═════ Supplied data
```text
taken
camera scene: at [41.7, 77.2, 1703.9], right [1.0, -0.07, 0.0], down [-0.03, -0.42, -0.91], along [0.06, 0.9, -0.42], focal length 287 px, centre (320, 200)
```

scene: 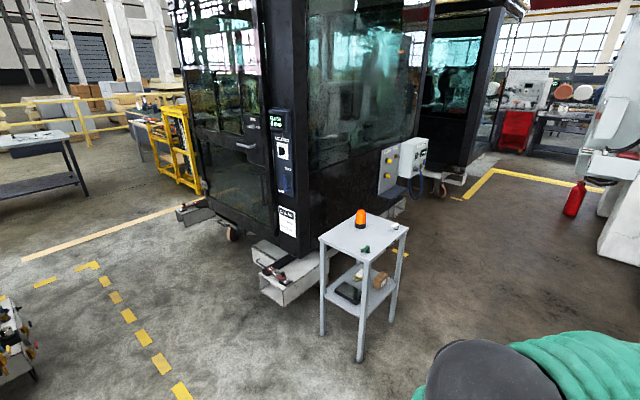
══════════
Prompt.
Your copy of the data above should match it exactly, except that pictures are left out.

Result of this task.
```text
taken
camera scene: at [41.7, 77.2, 1703.9], right [1.0, -0.07, 0.0], down [-0.03, -0.42, -0.91], along [0.06, 0.9, -0.42], focal length 287 px, centre (320, 200)
```

scene: 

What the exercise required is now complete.